Nogeun-ri tragedy retold in cartoon book

Posted on : 2006-11-27 22:42 KST Modified on : 2006-11-27 22:42 KST

The Nogeun-ri civilian massacre, a much chronicled event in 1950 that divulged one of the most grueling scenes of the Korean War, has hit bookstores in South Korea and is to advance to Europe in the form of a cartoon book.

Nogunri Story Volume 1, a 612-page hard-cover illustration by Park Kun-woong, is the latest art work on the tragedy in South Korea where efforts to remember it have gained momentum in recent years through documentaries, theater plays, a novel and a movie.

"It's a history we should remember. If we forget, it will repeat over and over. There is an idea that usually goes around that during the war we can kill people. I want to break this notion," Park said.

Based on a novel by Chung Eun-yong, a survivor of the incident who lost his two children to it, the cartoon opens with rural scenes of Nogeun-ri (also spelled as Nogunri), Yeongdong County, North Chungcheong Province, where a little boy plays with his sister floating a paper boat on a village stream. Soon, the village people receive an order from U.S. soldiers to leave their homes in advance of North Korean communists and, during their toilsome evacuation, U.S. warplanes appear and strafe hundreds of them as they walk along a railroad track. Survivors cornered under the railroad bridge are machine-gunned.

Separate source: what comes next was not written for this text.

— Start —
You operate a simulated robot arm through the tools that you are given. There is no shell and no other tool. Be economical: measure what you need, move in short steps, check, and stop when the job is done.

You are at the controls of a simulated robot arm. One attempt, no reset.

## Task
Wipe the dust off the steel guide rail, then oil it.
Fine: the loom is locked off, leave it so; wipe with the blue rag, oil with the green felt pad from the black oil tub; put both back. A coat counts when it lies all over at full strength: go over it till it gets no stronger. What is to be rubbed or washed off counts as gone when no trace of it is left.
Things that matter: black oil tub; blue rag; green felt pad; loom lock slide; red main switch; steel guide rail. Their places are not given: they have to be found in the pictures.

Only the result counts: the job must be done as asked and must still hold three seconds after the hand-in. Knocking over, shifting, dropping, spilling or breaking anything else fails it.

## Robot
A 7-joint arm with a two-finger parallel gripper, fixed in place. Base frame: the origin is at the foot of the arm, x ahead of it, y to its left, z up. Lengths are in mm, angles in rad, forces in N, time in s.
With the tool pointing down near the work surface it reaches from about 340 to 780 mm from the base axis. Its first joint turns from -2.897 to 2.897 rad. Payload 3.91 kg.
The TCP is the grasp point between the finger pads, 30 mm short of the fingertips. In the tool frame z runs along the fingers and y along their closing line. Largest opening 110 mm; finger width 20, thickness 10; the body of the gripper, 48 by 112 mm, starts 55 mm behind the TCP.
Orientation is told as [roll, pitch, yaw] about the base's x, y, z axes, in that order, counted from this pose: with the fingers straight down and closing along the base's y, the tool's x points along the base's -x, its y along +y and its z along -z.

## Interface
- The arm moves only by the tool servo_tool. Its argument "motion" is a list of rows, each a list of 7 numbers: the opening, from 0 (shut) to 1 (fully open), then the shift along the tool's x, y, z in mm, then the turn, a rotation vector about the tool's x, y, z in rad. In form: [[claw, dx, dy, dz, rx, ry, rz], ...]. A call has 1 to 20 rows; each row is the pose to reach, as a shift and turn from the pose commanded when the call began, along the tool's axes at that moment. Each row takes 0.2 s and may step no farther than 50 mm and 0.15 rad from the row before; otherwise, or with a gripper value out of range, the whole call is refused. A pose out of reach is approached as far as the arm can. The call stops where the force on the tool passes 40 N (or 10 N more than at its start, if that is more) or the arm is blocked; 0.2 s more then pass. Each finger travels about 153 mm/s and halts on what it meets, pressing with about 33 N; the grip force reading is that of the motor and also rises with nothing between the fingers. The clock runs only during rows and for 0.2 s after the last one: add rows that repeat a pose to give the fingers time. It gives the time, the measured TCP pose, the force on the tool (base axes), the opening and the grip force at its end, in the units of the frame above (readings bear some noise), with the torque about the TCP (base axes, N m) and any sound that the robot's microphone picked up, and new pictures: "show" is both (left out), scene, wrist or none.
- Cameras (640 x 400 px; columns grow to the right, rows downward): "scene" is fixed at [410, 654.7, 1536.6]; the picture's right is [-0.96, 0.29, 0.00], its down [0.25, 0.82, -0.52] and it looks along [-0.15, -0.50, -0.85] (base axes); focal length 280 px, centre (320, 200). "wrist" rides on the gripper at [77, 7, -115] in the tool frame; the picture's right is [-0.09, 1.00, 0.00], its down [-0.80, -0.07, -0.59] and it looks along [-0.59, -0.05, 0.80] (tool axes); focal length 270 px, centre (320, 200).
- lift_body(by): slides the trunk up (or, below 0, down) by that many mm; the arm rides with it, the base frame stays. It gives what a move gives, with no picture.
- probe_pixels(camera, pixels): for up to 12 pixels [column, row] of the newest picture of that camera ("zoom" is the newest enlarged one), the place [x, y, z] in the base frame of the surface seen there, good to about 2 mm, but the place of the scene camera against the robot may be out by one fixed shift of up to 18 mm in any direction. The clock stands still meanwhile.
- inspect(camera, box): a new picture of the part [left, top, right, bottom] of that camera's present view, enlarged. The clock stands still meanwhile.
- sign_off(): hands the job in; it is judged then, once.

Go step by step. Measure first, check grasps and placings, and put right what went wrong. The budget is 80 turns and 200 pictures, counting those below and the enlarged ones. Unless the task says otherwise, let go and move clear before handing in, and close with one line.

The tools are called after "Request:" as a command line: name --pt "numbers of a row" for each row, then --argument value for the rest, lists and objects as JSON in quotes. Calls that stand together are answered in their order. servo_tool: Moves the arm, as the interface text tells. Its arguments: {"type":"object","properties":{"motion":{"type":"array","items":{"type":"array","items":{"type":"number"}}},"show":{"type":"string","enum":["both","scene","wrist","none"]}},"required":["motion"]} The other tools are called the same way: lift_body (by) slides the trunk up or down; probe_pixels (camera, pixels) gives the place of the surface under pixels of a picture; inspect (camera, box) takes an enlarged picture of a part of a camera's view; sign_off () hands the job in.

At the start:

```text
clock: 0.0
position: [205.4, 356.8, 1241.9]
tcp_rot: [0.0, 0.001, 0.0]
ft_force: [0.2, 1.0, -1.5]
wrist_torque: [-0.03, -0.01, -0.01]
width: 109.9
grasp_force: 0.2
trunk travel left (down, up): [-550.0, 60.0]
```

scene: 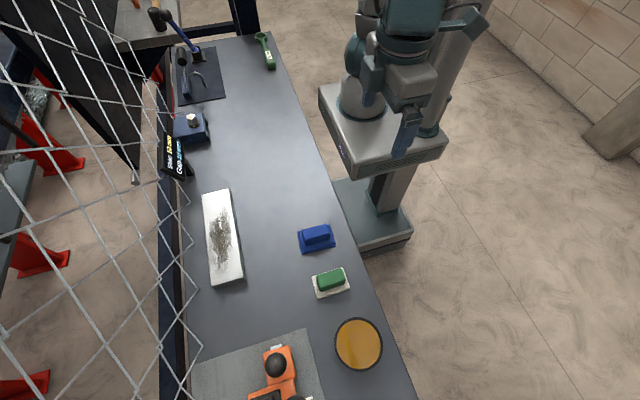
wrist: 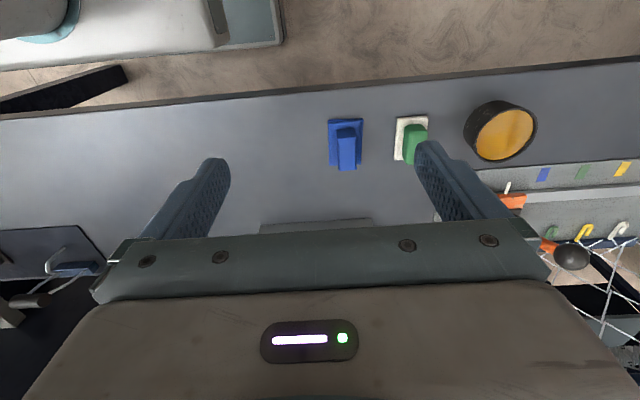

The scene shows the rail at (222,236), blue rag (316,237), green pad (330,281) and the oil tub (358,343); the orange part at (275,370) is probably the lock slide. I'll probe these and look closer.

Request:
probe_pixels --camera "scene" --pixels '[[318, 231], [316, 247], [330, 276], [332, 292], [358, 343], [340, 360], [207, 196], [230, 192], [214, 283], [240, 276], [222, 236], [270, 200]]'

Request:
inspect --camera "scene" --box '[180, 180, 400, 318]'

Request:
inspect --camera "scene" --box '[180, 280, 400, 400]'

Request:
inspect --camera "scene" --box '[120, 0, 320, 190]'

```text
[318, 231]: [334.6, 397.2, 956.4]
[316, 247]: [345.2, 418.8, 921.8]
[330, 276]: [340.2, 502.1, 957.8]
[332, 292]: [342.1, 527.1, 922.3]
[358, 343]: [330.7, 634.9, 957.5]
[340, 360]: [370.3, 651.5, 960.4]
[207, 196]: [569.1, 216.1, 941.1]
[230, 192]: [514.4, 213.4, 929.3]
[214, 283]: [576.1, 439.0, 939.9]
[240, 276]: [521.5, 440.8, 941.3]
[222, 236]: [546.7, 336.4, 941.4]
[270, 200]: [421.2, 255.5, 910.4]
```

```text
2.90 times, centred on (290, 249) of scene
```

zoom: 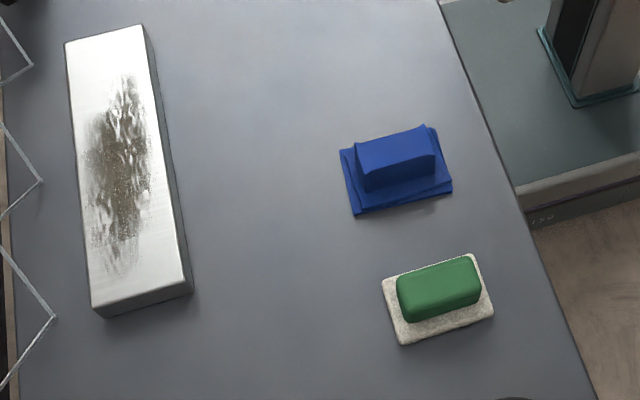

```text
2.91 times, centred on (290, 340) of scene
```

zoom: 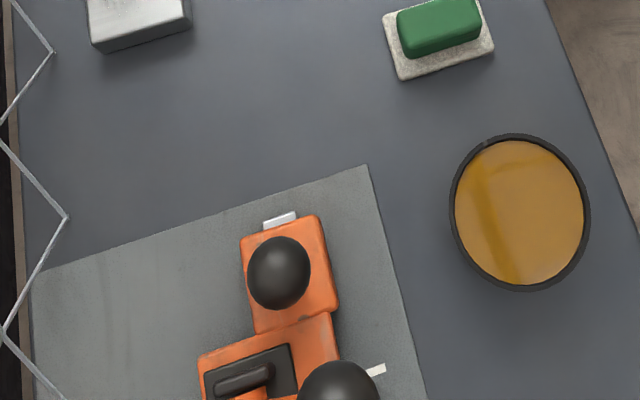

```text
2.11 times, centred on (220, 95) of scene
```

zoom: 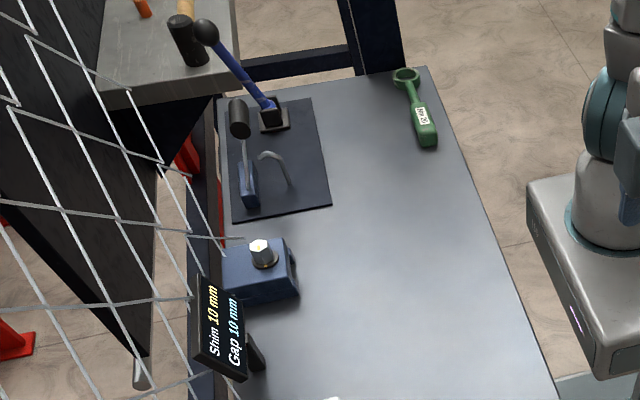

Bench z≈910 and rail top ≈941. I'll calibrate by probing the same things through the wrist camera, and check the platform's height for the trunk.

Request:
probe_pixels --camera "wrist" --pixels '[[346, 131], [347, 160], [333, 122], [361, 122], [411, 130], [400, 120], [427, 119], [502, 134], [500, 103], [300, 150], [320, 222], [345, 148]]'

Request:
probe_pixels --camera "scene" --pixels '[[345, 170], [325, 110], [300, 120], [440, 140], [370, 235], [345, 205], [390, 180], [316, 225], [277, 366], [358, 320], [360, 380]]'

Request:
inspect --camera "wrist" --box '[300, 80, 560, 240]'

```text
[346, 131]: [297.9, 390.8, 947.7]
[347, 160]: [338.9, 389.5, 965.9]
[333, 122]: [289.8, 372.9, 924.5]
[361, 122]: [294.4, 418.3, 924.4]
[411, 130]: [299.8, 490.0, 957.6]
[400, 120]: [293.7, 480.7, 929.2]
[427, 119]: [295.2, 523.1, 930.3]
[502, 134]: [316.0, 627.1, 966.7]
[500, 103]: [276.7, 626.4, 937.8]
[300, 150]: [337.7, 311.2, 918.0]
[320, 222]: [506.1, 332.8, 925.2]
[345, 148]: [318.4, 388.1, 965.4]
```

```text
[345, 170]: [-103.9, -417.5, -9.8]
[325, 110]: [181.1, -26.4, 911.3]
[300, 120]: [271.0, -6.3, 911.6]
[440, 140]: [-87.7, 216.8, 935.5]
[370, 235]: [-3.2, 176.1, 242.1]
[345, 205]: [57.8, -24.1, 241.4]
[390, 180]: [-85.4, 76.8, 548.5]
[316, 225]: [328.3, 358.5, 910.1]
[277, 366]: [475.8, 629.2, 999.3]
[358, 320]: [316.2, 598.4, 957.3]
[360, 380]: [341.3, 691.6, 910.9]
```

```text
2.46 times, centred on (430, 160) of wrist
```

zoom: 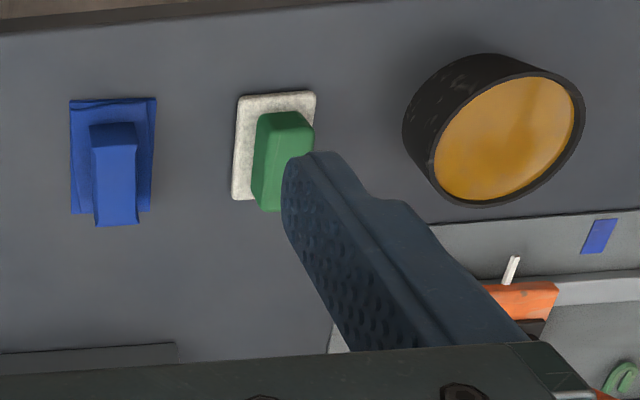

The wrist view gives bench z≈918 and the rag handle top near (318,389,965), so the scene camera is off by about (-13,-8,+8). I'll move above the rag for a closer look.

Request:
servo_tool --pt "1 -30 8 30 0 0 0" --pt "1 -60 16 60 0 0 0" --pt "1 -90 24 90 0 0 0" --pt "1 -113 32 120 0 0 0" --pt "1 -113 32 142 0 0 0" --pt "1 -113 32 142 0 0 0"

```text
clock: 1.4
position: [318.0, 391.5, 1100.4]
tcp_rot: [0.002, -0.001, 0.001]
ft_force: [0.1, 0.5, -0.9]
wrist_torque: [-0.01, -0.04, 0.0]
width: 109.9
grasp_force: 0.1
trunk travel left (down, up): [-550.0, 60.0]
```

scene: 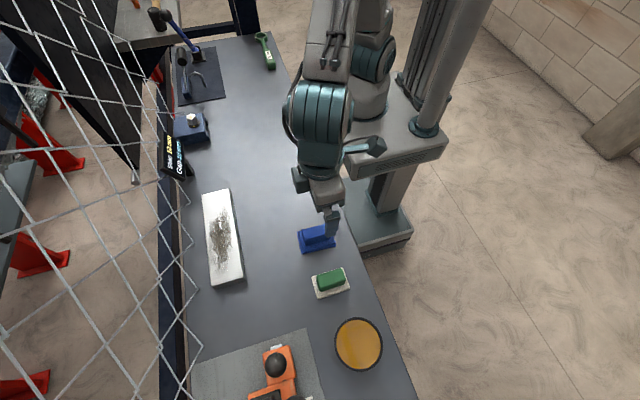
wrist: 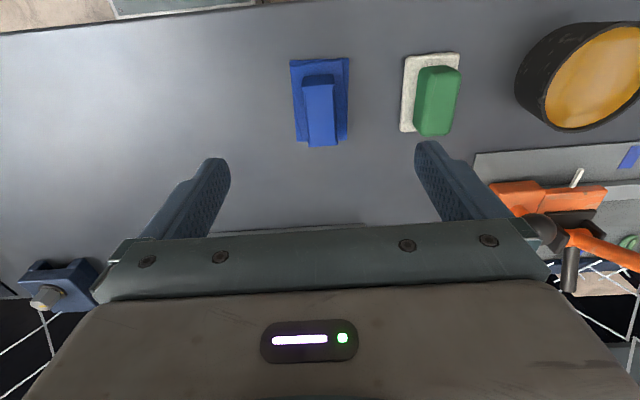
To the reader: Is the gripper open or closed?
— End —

As well as its subject, the book is notable with its unique materials. By using hand-made traditional Korean paper hanji and paint brushes and pencils, the illustrations look like a collection of emotive oriental paintings in black and white.

The cartoon is also to be published in France by Vertige Graphics and in Italy by Coconino Press next month, its publisher is Sai Comics, which focuses on alternative, independent comics.

Talks are underway for publication in Spain and Germany as well, it said.